With Carpenter getting a directing, composing, and co-writing credit, this is the movie most site as one of the first slasher movies ever. Arguably, Alfred Hitchcock’s Psycho can hold that title, though Hitchcock’s movie only features two deaths and Norman Bates is far from the usual indestructible killing machine that most slasher killers appear as.

But Michael Myers sure does fit that bill. A silent man aside from his heavy breathing, he seems to appear and disappear as needed, doesn’t do much of anything aside from kill people, does so to people going for or having sex, and even seems to possess superhuman strength. Why does he do what he does? He’s just evil according to his defeated psychiatrist Dr. Loomis (top billed Donald Pleasence). At the age of six on Halloween night, he suddenly murdered his older sister and has been in an asylum ever since. Then, 15 or so years later, an adult Michael breaks out and returns home to kill, well, whoever he wants to.
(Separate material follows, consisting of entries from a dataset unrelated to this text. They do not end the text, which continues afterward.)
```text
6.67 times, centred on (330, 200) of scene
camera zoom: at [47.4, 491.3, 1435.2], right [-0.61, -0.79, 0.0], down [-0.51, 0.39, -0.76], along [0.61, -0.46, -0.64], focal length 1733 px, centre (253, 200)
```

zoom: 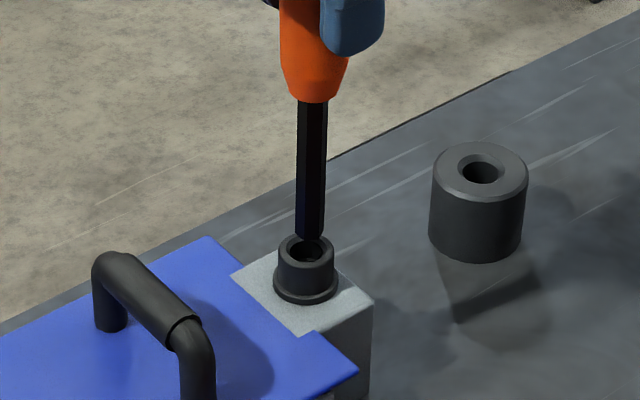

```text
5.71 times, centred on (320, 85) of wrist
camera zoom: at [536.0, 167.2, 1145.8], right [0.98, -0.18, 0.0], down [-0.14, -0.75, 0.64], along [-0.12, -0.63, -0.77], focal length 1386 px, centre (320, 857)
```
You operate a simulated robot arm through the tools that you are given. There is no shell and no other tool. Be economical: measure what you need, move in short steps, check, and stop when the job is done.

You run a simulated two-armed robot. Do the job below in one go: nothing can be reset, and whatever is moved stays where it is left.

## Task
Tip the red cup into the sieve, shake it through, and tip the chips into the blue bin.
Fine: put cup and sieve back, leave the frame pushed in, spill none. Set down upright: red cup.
That seems to mostly be unsuspecting teenager Laurie Strode (then-newcomer Jamie Lee Curtis). Michael spends a good chunk of the movie’s run time just following Laurie around town, appearing and disappeared in his creepy Captain Kirk mask almost at will. His victims tend to be misbehaving teenagers, with the only person who escapes him being a hapless nurse.

But what really set this up for me was the set-up. This movie only runs a little over 90 minutes, and after the opening scene of young Michael killing his sister, there is a really long gap in time for Michael’s next onscreen kill. We spend a good deal of time getting to know Laurie and her friend Annie (Nancy Kyes, though billed as Nancy Loomis…huh). It’s not much of a surprise Michael will kill Annie. She isn’t the female lead, and we see him lurking just out of her line of sight for quite some time. The surprise is that kill doesn’t happen right away. We get a long delay and it just keeps going, and somehow, Carpenter keeps the suspense tight up until the moment Michael finally decides to act. It reminds me a bit of Carpenter’s The Thing. That movie likewise had a long, tense bunch of scenes where the audience just knows something is going to happen but Carpenter just takes his old, sweet time allowing it to happen. That happens here, complete with Carpenter’s iconic score ratcheting up the tension. By the time adult Michael finally does kill Annie, the movie has only about 30-40 minutes left.

By the by, nice touch that the original version of The Thing is playing on various televisions.

And then when we finally get to Laurie and Michael’s cat and mouse game, we know a good deal about Michael’s skill set. But, since this is Laurie, the fated Final Girl, said skill set seems to dip a bit to allow the character we’ve gotten to know the best do what she has to in order to not only survive but the protect the kids she’s babysitting. Michael will kill dogs for kicks, and if a killer will take out a dog, then a kid might also be a target. As it is, while none of the kids die, it isn’t too big a stretch to assume Michael would kill one if he could.

But instead, we get a sequel hook for a movie that maybe was never intended to have one. Indeed, the original plan for Halloween was to make it a horror anthology with a different story each time. The series left Michael behind exactly once, and the audience wasn’t there. Instead, we got the unstoppable Michael Myers back, for better or for worse.

For this first one, it’s for the better.